Opening February 4, 2021, ArtXchange Gallery presents Tree of Life, featuring new work by Marcio Díaz and Chin Yuen. Both artists create vibrant abstract paintings that draw inspiration from the smallest details in nature – moss on a rock, flower petals, and fallen leaves – to express abstract and universal concepts. Díaz’s pointillism-esque color fields and Yuen’s geometric compositions also evoke larger, more mysterious concepts, ranging from physics and spirituality to personal childhood memories. 

Marcio Díaz is best known in the Pacific Northwest for his colorful “Bubblism” paintings of rural landscapes, intriguing figures, and misty mountains. This newest series is an abstract, textural departure from his previous work. Over a background of painted ‘bubbles’ and circles, thick paint rises from the surface of each painting in points and stalagmites, ‘dropped’ on the canvas from the tube and shaped by the artist. 

Detail of Winter Light, acrylic on canvas

Diaz developed this unique texture from childhood memories of the sacred ceiba tree found throughout Latin America.
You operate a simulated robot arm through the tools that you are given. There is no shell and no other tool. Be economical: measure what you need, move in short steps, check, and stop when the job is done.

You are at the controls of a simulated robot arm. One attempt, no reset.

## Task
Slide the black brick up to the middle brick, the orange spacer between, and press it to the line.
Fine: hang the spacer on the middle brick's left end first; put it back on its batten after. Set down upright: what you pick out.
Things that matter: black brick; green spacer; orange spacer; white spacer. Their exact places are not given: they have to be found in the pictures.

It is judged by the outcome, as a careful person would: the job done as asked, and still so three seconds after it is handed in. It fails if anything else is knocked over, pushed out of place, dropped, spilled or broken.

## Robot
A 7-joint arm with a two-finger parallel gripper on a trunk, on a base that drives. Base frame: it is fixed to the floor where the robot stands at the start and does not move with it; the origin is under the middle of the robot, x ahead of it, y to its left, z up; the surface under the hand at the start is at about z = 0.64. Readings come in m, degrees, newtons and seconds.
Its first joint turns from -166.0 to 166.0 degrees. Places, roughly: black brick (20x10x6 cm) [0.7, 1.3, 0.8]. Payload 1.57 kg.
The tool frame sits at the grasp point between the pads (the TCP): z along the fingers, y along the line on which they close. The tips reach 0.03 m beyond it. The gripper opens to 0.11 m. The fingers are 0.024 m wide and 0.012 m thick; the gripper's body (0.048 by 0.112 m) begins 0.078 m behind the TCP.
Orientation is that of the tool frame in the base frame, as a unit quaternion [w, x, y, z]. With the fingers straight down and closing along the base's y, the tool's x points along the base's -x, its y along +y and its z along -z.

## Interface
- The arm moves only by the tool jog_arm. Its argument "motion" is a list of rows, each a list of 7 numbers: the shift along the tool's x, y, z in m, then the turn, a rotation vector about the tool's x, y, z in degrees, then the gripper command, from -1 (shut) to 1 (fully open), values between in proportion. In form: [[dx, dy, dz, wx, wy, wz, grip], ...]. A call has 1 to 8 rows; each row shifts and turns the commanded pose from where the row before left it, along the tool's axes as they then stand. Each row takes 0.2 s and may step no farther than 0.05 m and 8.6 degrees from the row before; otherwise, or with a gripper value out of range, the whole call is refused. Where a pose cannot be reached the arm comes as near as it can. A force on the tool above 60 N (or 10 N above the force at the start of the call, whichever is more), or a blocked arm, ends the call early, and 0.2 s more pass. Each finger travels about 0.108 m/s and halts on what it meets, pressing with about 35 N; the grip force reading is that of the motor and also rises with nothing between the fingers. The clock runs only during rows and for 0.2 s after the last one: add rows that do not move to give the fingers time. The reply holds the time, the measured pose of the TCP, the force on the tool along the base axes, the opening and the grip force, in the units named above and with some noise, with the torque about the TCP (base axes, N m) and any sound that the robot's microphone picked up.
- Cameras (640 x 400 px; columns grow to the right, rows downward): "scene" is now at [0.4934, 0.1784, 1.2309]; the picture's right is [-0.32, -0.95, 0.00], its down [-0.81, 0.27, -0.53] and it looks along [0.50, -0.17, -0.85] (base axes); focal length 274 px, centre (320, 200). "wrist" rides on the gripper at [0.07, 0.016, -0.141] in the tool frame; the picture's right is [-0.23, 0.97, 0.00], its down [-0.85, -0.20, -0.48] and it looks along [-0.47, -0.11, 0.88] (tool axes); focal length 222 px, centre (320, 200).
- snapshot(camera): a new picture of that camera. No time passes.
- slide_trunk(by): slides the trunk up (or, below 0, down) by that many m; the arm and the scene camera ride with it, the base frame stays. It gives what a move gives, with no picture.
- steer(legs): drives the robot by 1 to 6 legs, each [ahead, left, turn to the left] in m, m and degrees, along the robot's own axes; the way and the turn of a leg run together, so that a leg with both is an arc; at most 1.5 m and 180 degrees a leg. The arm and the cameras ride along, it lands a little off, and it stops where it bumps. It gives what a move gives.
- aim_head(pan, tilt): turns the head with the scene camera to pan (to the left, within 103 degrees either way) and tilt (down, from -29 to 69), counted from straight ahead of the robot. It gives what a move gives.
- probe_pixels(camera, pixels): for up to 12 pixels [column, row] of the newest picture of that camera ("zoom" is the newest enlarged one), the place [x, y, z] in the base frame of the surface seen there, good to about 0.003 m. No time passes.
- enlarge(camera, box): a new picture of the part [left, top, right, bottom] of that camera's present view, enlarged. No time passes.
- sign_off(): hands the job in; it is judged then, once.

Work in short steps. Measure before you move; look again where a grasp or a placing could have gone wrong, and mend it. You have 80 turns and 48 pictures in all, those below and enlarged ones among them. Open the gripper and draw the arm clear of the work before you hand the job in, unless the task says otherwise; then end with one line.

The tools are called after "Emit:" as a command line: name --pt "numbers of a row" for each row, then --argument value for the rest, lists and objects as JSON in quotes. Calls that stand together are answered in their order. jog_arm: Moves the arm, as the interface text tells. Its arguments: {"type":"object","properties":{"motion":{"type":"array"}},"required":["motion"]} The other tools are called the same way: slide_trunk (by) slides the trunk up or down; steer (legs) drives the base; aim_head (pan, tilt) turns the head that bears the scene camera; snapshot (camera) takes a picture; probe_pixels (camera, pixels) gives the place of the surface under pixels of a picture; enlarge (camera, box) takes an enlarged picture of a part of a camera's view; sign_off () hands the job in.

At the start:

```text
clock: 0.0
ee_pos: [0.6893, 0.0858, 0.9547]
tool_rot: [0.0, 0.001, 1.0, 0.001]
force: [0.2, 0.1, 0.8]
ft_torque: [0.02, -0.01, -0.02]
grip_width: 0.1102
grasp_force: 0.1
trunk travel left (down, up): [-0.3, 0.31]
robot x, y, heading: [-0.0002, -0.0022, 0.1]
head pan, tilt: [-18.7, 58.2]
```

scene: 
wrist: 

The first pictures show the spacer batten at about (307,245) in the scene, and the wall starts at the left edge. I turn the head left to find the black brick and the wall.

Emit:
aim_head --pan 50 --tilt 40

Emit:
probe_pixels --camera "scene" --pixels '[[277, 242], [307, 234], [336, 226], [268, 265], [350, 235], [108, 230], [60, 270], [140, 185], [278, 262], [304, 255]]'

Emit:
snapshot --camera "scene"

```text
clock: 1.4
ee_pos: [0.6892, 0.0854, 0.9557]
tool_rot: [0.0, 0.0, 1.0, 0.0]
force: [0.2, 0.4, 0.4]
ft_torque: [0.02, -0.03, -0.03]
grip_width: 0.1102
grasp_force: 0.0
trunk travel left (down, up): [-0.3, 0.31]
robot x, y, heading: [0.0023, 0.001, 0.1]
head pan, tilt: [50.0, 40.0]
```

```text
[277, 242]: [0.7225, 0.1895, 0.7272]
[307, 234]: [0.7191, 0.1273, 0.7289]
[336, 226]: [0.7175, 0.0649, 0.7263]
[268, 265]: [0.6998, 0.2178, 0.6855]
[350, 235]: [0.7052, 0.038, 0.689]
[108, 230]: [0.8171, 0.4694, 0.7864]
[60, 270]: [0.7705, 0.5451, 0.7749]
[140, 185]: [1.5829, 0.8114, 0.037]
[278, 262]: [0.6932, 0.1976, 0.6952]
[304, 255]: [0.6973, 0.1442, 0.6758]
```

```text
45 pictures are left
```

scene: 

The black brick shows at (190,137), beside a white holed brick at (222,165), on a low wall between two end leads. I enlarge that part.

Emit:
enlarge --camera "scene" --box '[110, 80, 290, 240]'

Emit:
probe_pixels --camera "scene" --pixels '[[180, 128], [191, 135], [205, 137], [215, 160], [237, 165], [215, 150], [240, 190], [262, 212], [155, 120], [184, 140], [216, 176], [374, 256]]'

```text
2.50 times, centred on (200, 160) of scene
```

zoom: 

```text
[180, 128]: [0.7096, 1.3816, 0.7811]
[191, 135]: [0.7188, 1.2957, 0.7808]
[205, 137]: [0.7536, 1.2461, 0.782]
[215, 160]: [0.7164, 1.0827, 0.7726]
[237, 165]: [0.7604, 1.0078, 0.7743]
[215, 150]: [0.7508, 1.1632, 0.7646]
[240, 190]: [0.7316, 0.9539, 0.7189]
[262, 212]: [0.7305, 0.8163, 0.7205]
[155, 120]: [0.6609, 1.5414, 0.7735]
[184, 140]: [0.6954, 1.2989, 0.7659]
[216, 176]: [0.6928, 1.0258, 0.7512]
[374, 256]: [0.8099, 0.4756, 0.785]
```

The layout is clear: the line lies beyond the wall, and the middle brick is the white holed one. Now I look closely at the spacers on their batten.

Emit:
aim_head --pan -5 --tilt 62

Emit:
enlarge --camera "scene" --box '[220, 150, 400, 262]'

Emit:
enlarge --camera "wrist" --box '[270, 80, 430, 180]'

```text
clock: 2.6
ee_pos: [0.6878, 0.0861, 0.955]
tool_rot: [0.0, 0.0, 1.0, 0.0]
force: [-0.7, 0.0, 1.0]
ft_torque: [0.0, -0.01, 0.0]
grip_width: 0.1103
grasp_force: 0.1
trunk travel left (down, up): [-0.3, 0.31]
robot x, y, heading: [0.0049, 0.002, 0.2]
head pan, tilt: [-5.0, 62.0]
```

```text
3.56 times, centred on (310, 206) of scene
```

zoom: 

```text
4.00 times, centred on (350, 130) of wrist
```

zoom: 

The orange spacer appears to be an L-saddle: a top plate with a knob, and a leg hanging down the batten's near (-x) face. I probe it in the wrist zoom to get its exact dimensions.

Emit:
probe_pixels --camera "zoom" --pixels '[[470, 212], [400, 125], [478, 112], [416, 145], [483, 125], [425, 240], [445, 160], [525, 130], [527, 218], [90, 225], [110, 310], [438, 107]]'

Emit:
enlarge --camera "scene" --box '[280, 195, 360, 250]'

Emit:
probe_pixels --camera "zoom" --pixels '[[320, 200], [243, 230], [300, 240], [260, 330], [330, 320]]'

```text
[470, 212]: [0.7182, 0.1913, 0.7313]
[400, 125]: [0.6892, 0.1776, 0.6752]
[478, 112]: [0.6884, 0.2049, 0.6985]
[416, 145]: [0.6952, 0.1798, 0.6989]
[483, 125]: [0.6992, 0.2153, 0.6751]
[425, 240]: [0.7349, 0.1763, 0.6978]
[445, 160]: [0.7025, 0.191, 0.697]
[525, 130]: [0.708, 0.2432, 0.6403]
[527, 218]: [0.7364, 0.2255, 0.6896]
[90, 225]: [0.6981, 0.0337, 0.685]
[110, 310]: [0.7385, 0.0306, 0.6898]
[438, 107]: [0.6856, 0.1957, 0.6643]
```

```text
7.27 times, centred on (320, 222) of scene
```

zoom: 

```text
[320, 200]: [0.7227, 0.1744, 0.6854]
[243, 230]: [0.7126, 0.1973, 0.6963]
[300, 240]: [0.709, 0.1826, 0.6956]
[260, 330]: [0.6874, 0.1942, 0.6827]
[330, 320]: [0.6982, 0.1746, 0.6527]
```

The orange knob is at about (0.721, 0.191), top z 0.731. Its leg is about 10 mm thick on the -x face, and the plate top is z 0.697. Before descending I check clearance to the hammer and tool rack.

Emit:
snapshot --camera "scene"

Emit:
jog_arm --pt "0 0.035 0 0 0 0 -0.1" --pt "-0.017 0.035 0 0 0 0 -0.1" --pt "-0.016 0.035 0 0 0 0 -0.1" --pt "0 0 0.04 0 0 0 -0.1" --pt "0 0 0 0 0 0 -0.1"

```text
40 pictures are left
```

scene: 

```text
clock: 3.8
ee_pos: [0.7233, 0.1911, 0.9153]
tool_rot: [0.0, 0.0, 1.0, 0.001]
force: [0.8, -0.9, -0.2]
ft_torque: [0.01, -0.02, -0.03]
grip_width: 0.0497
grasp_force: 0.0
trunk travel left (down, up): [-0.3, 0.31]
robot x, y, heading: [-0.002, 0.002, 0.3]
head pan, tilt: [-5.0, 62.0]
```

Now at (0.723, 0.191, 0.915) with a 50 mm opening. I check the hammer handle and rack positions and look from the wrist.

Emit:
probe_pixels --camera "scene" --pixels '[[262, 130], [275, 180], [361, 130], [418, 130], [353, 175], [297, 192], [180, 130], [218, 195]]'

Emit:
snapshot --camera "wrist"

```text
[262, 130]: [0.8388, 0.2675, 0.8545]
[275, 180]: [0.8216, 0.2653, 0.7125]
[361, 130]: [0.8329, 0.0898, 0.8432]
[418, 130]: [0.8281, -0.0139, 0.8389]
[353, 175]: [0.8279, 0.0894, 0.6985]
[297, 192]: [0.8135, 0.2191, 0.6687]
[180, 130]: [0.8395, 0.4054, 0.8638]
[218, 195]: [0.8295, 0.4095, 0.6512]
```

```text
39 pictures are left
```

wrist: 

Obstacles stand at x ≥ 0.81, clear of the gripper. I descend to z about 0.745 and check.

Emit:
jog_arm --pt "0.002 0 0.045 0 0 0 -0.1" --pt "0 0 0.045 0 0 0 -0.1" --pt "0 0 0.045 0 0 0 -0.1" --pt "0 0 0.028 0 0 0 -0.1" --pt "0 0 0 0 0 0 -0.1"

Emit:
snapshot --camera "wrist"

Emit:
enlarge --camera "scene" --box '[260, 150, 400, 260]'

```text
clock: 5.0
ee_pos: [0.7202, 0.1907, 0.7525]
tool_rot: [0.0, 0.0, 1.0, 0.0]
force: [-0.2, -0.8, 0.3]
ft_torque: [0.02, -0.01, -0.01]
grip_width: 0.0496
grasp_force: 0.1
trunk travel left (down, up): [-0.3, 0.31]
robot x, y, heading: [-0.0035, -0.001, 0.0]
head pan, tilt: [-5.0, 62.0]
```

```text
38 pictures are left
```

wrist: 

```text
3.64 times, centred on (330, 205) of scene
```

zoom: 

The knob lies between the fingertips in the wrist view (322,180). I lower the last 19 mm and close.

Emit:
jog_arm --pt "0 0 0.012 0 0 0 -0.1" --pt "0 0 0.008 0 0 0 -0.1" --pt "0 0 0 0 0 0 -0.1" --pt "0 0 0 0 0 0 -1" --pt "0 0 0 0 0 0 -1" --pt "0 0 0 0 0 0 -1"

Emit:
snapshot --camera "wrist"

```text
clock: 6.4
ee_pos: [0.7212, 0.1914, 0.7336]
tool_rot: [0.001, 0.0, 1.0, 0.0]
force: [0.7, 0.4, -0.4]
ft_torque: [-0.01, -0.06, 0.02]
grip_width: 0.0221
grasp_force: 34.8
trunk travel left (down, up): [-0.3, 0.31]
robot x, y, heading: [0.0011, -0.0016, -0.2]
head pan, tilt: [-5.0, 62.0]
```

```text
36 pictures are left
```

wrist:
Growing up in Nicaragua, Diaz would touch the rough, thorny bark of the ceiba, a tropical tree with great symbolic importance to the ancient Maya. In the Mayan language, Yax Che (“Green Tree” or “First Tree”) is a symbol of the universe and a route of communication between earth, the underworld, and the heavens. 

Chin Yuen working in her studio

Language has always been important in Canada-based painter Chin Yuen’s life. Having lived in six countries including Malaysia, Italy and Japan, her international perspective and love of nature inspires her latest series of work. Color, line and shape are combined in surprising ways, taking inspiration from a small detail or fragment of memory – a sunny day, a flower petal, or even decaying wood. Yuen finds freedom in moving beyond the literal. With her current abstract series, she challenges herself to unlearn the pattern of control she seeks in representation; thus, abandoning the language of anatomy, chiaroscuro, and storytelling.